Work to do: Write out the listing in full, matching it word for word.

Available data:
########

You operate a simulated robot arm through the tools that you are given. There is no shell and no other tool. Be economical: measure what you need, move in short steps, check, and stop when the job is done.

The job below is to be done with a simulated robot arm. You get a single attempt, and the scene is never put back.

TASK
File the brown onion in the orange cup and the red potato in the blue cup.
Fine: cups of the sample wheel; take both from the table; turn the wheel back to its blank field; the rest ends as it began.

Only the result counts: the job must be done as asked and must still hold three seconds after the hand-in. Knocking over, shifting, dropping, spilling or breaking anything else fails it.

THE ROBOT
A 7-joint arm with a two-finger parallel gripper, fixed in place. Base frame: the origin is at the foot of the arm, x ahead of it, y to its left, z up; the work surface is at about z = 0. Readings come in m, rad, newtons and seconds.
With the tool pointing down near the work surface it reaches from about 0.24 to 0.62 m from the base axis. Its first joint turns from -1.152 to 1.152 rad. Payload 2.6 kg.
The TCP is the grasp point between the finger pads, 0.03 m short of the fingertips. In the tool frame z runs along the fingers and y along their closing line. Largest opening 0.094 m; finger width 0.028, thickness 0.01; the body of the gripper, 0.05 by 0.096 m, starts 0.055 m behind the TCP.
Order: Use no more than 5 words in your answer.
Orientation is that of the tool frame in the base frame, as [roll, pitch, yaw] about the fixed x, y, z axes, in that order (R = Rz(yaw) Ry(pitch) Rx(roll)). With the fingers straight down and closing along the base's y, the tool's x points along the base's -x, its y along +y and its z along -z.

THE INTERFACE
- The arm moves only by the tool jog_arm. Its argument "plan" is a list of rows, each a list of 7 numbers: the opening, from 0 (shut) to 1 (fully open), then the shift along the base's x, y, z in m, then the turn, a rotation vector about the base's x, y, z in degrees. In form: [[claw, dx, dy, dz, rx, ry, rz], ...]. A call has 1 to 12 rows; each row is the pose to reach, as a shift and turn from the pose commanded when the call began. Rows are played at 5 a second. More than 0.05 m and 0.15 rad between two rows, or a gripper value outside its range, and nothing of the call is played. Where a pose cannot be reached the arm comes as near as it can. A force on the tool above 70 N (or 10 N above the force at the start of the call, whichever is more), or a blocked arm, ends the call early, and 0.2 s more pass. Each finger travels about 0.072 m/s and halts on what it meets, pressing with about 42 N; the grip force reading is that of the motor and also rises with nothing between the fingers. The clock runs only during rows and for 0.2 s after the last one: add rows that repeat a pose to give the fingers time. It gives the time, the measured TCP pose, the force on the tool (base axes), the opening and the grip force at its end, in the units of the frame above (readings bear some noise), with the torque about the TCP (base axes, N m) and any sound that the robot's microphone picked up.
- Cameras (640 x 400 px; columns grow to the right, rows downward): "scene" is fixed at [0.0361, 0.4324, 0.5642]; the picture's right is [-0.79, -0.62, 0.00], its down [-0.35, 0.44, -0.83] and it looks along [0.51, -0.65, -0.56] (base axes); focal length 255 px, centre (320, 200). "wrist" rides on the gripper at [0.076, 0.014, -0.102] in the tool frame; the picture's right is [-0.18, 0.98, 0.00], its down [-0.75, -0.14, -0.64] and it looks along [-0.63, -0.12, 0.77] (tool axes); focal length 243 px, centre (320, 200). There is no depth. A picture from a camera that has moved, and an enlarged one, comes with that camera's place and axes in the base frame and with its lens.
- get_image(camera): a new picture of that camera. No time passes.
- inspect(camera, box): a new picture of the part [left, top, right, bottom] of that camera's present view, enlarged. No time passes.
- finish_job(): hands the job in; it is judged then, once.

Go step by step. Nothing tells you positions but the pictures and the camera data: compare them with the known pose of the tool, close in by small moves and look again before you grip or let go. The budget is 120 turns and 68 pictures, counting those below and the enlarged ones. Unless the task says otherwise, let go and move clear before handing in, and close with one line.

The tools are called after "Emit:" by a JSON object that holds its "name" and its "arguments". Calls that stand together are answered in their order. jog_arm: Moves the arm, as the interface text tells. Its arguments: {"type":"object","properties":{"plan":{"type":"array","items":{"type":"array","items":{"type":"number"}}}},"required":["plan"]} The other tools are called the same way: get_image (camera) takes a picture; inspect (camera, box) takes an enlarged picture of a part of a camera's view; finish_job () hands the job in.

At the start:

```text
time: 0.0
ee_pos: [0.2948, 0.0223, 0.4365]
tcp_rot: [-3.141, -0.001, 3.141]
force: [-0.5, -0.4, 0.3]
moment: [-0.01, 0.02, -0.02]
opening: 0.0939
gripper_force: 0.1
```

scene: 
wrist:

########

The output:
You operate a simulated robot arm through the tools that you are given. There is no shell and no other tool. Be economical: measure what you need, move in short steps, check, and stop when the job is done.

The job below is to be done with a simulated robot arm. You get a single attempt, and the scene is never put back.

TASK
File the brown onion in the orange cup and the red potato in the blue cup.
Fine: cups of the sample wheel; take both from the table; turn the wheel back to its blank field; the rest ends as it began.

Only the result counts: the job must be done as asked and must still hold three seconds after the hand-in. Knocking over, shifting, dropping, spilling or breaking anything else fails it.

THE ROBOT
A 7-joint arm with a two-finger parallel gripper, fixed in place. Base frame: the origin is at the foot of the arm, x ahead of it, y to its left, z up; the work surface is at about z = 0. Readings come in m, rad, newtons and seconds.
With the tool pointing down near the work surface it reaches from about 0.24 to 0.62 m from the base axis. Its first joint turns from -1.152 to 1.152 rad. Payload 2.6 kg.
The TCP is the grasp point between the finger pads, 0.03 m short of the fingertips. In the tool frame z runs along the fingers and y along their closing line. Largest opening 0.094 m; finger width 0.028, thickness 0.01; the body of the gripper, 0.05 by 0.096 m, starts 0.055 m behind the TCP.
Order: Use no more than 5 words in your answer.
Orientation is that of the tool frame in the base frame, as [roll, pitch, yaw] about the fixed x, y, z axes, in that order (R = Rz(yaw) Ry(pitch) Rx(roll)). With the fingers straight down and closing along the base's y, the tool's x points along the base's -x, its y along +y and its z along -z.

THE INTERFACE
- The arm moves only by the tool jog_arm. Its argument "plan" is a list of rows, each a list of 7 numbers: the opening, from 0 (shut) to 1 (fully open), then the shift along the base's x, y, z in m, then the turn, a rotation vector about the base's x, y, z in degrees. In form: [[claw, dx, dy, dz, rx, ry, rz], ...]. A call has 1 to 12 rows; each row is the pose to reach, as a shift and turn from the pose commanded when the call began. Rows are played at 5 a second. More than 0.05 m and 0.15 rad between two rows, or a gripper value outside its range, and nothing of the call is played. Where a pose cannot be reached the arm comes as near as it can. A force on the tool above 70 N (or 10 N above the force at the start of the call, whichever is more), or a blocked arm, ends the call early, and 0.2 s more pass. Each finger travels about 0.072 m/s and halts on what it meets, pressing with about 42 N; the grip force reading is that of the motor and also rises with nothing between the fingers. The clock runs only during rows and for 0.2 s after the last one: add rows that repeat a pose to give the fingers time. It gives the time, the measured TCP pose, the force on the tool (base axes), the opening and the grip force at its end, in the units of the frame above (readings bear some noise), with the torque about the TCP (base axes, N m) and any sound that the robot's microphone picked up.
- Cameras (640 x 400 px; columns grow to the right, rows downward): "scene" is fixed at [0.0361, 0.4324, 0.5642]; the picture's right is [-0.79, -0.62, 0.00], its down [-0.35, 0.44, -0.83] and it looks along [0.51, -0.65, -0.56] (base axes); focal length 255 px, centre (320, 200). "wrist" rides on the gripper at [0.076, 0.014, -0.102] in the tool frame; the picture's right is [-0.18, 0.98, 0.00], its down [-0.75, -0.14, -0.64] and it looks along [-0.63, -0.12, 0.77] (tool axes); focal length 243 px, centre (320, 200). There is no depth. A picture from a camera that has moved, and an enlarged one, comes with that camera's place and axes in the base frame and with its lens.
- get_image(camera): a new picture of that camera. No time passes.
- inspect(camera, box): a new picture of the part [left, top, right, bottom] of that camera's present view, enlarged. No time passes.
- finish_job(): hands the job in; it is judged then, once.

Go step by step. Nothing tells you positions but the pictures and the camera data: compare them with the known pose of the tool, close in by small moves and look again before you grip or let go. The budget is 120 turns and 68 pictures, counting those below and the enlarged ones. Unless the task says otherwise, let go and move clear before handing in, and close with one line.

The tools are called after "Emit:" by a JSON object that holds its "name" and its "arguments". Calls that stand together are answered in their order. jog_arm: Moves the arm, as the interface text tells. Its arguments: {"type":"object","properties":{"plan":{"type":"array","items":{"type":"array","items":{"type":"number"}}}},"required":["plan"]} The other tools are called the same way: get_image (camera) takes a picture; inspect (camera, box) takes an enlarged picture of a part of a camera's view; finish_job () hands the job in.

At the start:

```text
time: 0.0
ee_pos: [0.2948, 0.0223, 0.4365]
tcp_rot: [-3.141, -0.001, 3.141]
force: [-0.5, -0.4, 0.3]
moment: [-0.01, 0.02, -0.02]
opening: 0.0939
gripper_force: 0.1
```

scene: 
wrist:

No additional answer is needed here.